Поскольку метафизическое предложение может иметь истину лишь через связь с универсально обоснованными основаниями знания и через сведение его к универсально обоснованному принципу, возможному для всех, — легко понять, что популярные метафизики наши в университетах, посредством так называемой либеральной формы, коей думают они сделать науку более общедоступной, готовят, насколько им ведомо, крах её несомненный. Успех сей ускоряется позднейшими и лучшими трудами тех мыслителей-самоучек, кои, рассматривая метафизические предметы умом, свободным от всех ограничений профессии академической, с великой проницательностью и красноречивым изложением, должны, кажется, навязать себя метафизике. Поскольку сии люди, сами того не сознавая и не желая, в той же мере, в какой отдаляются от одной из четырёх неизбежных доселе философских партий, тем теснее примыкают к другой, причём, как правило, к противоположной, или даже становятся во главе оной; поскольку тот, кто желает избегнуть спиритуализма, высказывается в пользу материализма (коей ныне наиболее приятен в последовательной концепции Спинозы); поскольку противник материализма и спиритуализма размышляет об очищенном сверхъестественном, а иной, не находя ответа удовлетворительного на все сии философские темы, разрубает узел скептицизмом догматическим: — каждый из сих писателей, в той мере, в какой ставит он великие вопросы о Боге, свободе и бессмертии, о правах и обязанностях человечества в свете более оригинальном, вносит тем большую путаницу в область онтологии. Чем более мыслит он самостоятельно, чем более принимает метафизические формулы, используемые всеми сектами, в значениях, тем резче отличающихся от всех известных доселе; чем более оспаривает формулы, общими не являющиеся и кои, например, принимаются лишь философами университетскими, — тем сильнее подрывает он принципы, искажает точку зрения и ослабляет престиж науки о первых основаниях знания.
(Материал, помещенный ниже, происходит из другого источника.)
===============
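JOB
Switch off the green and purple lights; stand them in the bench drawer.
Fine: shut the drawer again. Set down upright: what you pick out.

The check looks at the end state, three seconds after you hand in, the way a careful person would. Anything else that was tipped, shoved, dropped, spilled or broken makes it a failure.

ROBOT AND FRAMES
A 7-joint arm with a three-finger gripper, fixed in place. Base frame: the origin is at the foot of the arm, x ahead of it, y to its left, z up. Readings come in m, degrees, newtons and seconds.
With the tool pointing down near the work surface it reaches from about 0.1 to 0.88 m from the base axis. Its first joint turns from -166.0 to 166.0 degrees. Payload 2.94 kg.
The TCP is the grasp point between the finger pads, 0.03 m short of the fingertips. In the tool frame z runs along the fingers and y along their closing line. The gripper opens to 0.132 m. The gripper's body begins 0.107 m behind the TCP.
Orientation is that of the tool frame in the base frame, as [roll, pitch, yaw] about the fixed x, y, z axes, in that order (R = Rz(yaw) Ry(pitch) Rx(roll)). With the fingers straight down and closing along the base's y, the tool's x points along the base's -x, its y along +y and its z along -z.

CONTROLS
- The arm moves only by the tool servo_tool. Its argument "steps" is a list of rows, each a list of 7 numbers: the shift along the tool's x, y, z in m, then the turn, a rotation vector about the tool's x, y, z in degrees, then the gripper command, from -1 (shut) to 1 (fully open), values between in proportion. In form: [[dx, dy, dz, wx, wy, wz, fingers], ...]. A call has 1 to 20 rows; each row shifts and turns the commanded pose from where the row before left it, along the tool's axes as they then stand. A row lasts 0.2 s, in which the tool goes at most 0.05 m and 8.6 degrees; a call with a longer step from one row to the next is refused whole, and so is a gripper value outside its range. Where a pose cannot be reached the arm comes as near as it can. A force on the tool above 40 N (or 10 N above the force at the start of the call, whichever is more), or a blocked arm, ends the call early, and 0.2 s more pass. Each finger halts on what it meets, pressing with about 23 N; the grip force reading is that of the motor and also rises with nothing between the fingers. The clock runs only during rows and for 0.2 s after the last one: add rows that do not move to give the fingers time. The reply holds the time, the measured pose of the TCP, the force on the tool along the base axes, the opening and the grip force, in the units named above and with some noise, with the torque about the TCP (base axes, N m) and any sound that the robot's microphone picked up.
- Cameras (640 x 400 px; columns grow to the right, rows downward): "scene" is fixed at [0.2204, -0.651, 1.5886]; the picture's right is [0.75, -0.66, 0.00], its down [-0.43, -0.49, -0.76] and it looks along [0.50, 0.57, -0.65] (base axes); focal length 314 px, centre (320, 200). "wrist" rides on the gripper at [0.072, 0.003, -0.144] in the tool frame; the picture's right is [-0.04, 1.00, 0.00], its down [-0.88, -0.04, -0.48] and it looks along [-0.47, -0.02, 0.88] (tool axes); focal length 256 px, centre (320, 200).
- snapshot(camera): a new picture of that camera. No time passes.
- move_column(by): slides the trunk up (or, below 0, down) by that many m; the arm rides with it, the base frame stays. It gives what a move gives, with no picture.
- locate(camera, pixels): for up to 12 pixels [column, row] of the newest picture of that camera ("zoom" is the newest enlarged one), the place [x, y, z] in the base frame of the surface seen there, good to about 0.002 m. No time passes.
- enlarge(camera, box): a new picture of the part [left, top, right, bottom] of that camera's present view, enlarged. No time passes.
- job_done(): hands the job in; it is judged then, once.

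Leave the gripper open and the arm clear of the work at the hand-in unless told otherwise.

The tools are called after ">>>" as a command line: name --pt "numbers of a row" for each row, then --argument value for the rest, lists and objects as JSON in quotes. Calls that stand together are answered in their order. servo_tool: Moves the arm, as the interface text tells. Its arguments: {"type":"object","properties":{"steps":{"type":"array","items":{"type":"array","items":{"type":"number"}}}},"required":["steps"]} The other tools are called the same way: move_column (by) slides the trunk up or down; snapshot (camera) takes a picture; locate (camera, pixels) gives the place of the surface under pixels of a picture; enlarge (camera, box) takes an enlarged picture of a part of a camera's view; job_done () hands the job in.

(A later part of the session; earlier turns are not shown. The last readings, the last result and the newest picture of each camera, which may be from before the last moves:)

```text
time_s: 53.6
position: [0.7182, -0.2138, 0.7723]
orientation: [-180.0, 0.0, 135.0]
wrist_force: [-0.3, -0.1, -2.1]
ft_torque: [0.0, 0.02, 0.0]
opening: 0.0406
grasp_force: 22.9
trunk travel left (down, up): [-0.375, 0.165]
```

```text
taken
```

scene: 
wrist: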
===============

Не следует ли из этих обстоятельств вполне удовлетворительно объяснить, почему даже среди подлинно философских умов всё более растет число тех, кто громко и открыто объявляет изучение метафизики бесполезным и даже пагубным занятием? И не оскорбим ли мы тем самым наш век, если станем объяснять это явление свойственной ему мелкостью ума, не задаваясь вопросом: не является ли эта самая мелкость, там, где она действительно встречается, отчасти следствием того состояния, в котором оказалась наука, призванная служить основой для всех прочих?

Дальнейшее рассмотрение нынешних конвульсий в других областях знания покажет, что потребность в главной науке, от которой все остальные могли бы ожидать твёрдых — отчасти руководящих, отчасти основополагающих — принципов, независимо от того, называется ли она метафизикой или нет, никогда не была столь всеобщей и столь настоятельной, как в настоящее время; и что, следовательно, презрение, с которым относятся к метафизике, проистекает из несбывшихся ожиданий, которые эта наука во все времена порождала своими грандиозными обещаниями и которые никогда не были столь очевидны, как в последнее время, когда мыслящие умы со всех сторон оказались вынуждены верить метафизике на слово больше, чем когда-либо прежде.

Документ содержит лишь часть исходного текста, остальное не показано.